====== Text ======

Grill Philosophy
The grill is the most overrated and most underrated object in the American backyard.
The grill is the most overrated and most underrated object in the American backyard.
It is overrated because most of what is said about it is about the meat. Brisket temperatures. Reverse searing. The wood you use. The thirty-thousand-word forum threads about whether the offset firebox affects the smoke ring. This is the surface conversation. It is fine. It is also a distraction.
The grill is underrated because almost nothing serious is written about what it actually does, which has very little to do with the meat.
What it does is this. It is the one location in the modern home where a father is in charge of an open fire, in front of his family, on a regular schedule, in a process that no one else is permitted to interfere with. There are not many such locations left. Most of the rituals that used to confer this kind of authority — the splitting of wood, the lighting of the lamps, the carving of the roast — have been eliminated by infrastructure. The grill is the last reservation. The grill is the last fire.
This matters more than the meat.
A child who grows up watching her father preside over a fire — even a propane fire, even a fire whose sole legitimate function is to cook a hamburger — is learning something that no parenting podcast can deliver. She is learning that her father has a domain. That there is a place where he is the authority, not by social agreement, but by the physical setup of the situation. That he is calm in the presence of heat. That he takes time over a thing whose only function is to feed her. That his attention, on the night of the grill, is not on his phone. It is on the temperature.
This is so basic it sounds embarrassing to say. It is also rapidly becoming rare.
A father who has outsourced dinner most nights — to delivery, to the microwave, to his wife, to the school cafeteria — does not have a regular reservation in which his presence and his competence are publicly displayed. The grill is one of the last weekly rituals where the dad is the chef, the heat is real, and the family is watching. Take it away and very little replaces it.

======

Copy the text in full.

====== Provided material ======

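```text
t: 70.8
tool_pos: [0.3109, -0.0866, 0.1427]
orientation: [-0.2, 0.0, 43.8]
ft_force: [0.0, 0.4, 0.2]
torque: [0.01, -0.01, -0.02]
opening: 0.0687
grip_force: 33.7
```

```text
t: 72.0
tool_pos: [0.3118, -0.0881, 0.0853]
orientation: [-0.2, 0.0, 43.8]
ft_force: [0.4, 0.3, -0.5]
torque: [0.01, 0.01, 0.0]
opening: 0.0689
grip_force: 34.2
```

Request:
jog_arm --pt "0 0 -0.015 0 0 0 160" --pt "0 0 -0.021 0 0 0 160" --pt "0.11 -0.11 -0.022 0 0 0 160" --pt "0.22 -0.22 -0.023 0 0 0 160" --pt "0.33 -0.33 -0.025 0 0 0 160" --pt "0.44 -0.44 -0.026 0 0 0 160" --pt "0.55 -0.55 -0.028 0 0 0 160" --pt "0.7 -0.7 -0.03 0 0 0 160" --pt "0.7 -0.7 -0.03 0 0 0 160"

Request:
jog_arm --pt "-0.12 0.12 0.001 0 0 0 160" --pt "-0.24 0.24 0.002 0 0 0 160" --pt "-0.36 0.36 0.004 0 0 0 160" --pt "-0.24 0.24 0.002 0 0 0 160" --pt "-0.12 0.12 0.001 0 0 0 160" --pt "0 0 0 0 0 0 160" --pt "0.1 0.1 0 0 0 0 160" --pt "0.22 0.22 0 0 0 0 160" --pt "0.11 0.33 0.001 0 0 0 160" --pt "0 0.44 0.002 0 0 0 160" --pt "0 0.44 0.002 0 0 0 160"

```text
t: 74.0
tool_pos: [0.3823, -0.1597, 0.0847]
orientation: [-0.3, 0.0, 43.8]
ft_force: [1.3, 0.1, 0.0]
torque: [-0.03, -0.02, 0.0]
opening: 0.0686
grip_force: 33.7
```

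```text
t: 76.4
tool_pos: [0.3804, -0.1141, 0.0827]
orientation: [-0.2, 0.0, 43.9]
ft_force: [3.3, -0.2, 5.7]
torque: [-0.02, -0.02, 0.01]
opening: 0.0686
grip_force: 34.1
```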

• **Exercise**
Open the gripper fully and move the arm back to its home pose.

======

• **Exercise answer**
Grill Philosophy
The grill is the most overrated and most underrated object in the American backyard.
The grill is the most overrated and most underrated object in the American backyard.
It is overrated because most of what is said about it is about the meat. Brisket temperatures. Reverse searing. The wood you use. The thirty-thousand-word forum threads about whether the offset firebox affects the smoke ring. This is the surface conversation. It is fine. It is also a distraction.
The grill is underrated because almost nothing serious is written about what it actually does, which has very little to do with the meat.
What it does is this. It is the one location in the modern home where a father is in charge of an open fire, in front of his family, on a regular schedule, in a process that no one else is permitted to interfere with. There are not many such locations left. Most of the rituals that used to confer this kind of authority — the splitting of wood, the lighting of the lamps, the carving of the roast — have been eliminated by infrastructure. The grill is the last reservation. The grill is the last fire.
This matters more than the meat.
A child who grows up watching her father preside over a fire — even a propane fire, even a fire whose sole legitimate function is to cook a hamburger — is learning something that no parenting podcast can deliver. She is learning that her father has a domain. That there is a place where he is the authority, not by social agreement, but by the physical setup of the situation. That he is calm in the presence of heat. That he takes time over a thing whose only function is to feed her. That his attention, on the night of the grill, is not on his phone. It is on the temperature.
This is so basic it sounds embarrassing to say. It is also rapidly becoming rare.
A father who has outsourced dinner most nights — to delivery, to the microwave, to his wife, to the school cafeteria — does not have a regular reservation in which his presence and his competence are publicly displayed. The grill is one of the last weekly rituals where the dad is the chef, the heat is real, and the family is watching. Take it away and very little replaces it.